Related Research Outputs:


Refugee Policy as Foreign Policy: The Politics of Resettlement, Expulsion, and Development Aid

My second project looks at refugee policy as foreign policy. The traditional understanding of refugee policy is as domestic policy focused on integration or balancing domestic public opinion toward refugees. Instead, I develop a theoretical framework to explain how states use refugee policy as one tool in their foreign policy toolbox for engaging in war zones and the surrounding neighborhoods. This project is organized around three case studies: refugee resettlement, refugee expulsion, and migration-development partnerships. First, I demonstrate how the US State Department uses refugee resettlement to punish its enemies or reward its allies; second, I show why states like Pakistan and Kenya threaten to expel refugees in order to hurt their neighbors and blackmail international organizations and superpowers for higher rents; and third, I analyze how the EU leverages development aid to restrict migration flows from North Africa. This project builds on two articles under development: the first, which analyzes US refugee resettlement policy in Iraq and Afghanistan, was submitted to a journal for review and the second examining refugee expulsion will be presented at the 2018 International Studies Association conference.

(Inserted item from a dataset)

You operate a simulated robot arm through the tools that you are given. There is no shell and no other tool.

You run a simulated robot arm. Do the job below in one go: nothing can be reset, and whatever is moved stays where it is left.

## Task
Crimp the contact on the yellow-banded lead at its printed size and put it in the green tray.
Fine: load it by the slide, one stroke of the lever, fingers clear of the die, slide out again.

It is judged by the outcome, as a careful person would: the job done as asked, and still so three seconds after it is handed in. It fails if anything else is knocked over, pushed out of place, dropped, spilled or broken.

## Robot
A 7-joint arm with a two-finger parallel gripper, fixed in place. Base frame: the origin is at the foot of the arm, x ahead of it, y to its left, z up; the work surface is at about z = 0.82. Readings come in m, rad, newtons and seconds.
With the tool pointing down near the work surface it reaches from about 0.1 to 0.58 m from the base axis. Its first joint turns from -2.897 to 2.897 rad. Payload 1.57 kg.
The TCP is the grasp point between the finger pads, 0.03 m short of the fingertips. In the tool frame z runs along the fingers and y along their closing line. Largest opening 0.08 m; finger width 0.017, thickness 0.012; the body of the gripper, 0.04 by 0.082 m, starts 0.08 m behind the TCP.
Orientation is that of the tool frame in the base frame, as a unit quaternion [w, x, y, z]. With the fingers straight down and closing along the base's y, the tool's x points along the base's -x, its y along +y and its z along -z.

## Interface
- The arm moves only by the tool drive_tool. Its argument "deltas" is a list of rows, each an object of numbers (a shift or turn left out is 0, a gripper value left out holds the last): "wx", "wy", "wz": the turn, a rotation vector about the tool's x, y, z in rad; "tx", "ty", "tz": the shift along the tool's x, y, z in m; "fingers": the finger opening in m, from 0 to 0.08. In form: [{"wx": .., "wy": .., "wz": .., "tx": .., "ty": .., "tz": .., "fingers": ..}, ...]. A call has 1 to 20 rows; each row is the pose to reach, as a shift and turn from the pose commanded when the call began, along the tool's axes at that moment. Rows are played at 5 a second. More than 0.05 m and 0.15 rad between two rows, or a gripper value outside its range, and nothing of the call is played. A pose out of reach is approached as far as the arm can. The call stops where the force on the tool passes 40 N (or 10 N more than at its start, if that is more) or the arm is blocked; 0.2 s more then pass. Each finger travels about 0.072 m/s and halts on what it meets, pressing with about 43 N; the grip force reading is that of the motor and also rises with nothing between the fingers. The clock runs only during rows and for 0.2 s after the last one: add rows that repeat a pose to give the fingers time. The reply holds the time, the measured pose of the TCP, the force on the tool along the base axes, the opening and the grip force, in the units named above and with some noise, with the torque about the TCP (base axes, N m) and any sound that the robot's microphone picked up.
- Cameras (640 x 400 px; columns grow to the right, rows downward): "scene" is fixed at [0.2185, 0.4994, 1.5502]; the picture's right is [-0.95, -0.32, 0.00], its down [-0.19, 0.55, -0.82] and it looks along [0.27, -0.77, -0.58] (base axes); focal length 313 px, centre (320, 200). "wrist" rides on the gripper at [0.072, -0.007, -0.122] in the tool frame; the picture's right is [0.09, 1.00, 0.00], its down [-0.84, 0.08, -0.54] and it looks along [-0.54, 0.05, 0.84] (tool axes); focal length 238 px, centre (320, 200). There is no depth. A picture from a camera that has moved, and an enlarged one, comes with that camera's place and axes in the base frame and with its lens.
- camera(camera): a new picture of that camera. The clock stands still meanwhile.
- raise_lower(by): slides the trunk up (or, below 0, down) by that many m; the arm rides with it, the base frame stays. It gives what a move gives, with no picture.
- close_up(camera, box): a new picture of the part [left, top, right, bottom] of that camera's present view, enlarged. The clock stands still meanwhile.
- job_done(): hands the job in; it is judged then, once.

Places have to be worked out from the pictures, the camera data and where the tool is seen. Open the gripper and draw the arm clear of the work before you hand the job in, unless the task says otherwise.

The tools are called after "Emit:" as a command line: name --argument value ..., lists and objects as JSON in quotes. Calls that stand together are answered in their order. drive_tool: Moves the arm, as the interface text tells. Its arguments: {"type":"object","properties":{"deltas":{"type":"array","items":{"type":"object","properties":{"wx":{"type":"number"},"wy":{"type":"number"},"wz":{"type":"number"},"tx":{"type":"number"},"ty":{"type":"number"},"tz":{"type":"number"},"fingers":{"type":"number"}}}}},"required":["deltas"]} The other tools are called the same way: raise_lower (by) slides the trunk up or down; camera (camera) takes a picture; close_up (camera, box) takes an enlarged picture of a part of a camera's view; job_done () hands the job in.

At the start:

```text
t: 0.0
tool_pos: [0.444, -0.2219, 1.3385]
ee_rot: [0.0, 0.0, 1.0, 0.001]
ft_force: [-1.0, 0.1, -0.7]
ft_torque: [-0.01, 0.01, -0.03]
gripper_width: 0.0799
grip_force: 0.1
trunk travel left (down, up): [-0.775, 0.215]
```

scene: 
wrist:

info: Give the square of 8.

Local Dynamics of Peacebuilding

Building on my work with youth organizations in Bosnia, this project examines local dynamics of peacebuilding, particularly the local communities’ perceptions of NGOs, international organizations, and government officials. In 2015 and 2017, I piloted a community survey in three villages in northern Bosnia to compare local perceptions of peacebuilding. Preliminary results show wide disillusionment with IOs and peacebuilding initiatives, except in the smallest village that was devastated by ethnic cleansing in the 1990s. I will apply for research funding to implement this survey throughout Bosnia. This new dataset will contribute to peacebuilding research by collecting data at the municipality level, while remaining sensitive to differences in rural and urban settings, and their experiences with conflict.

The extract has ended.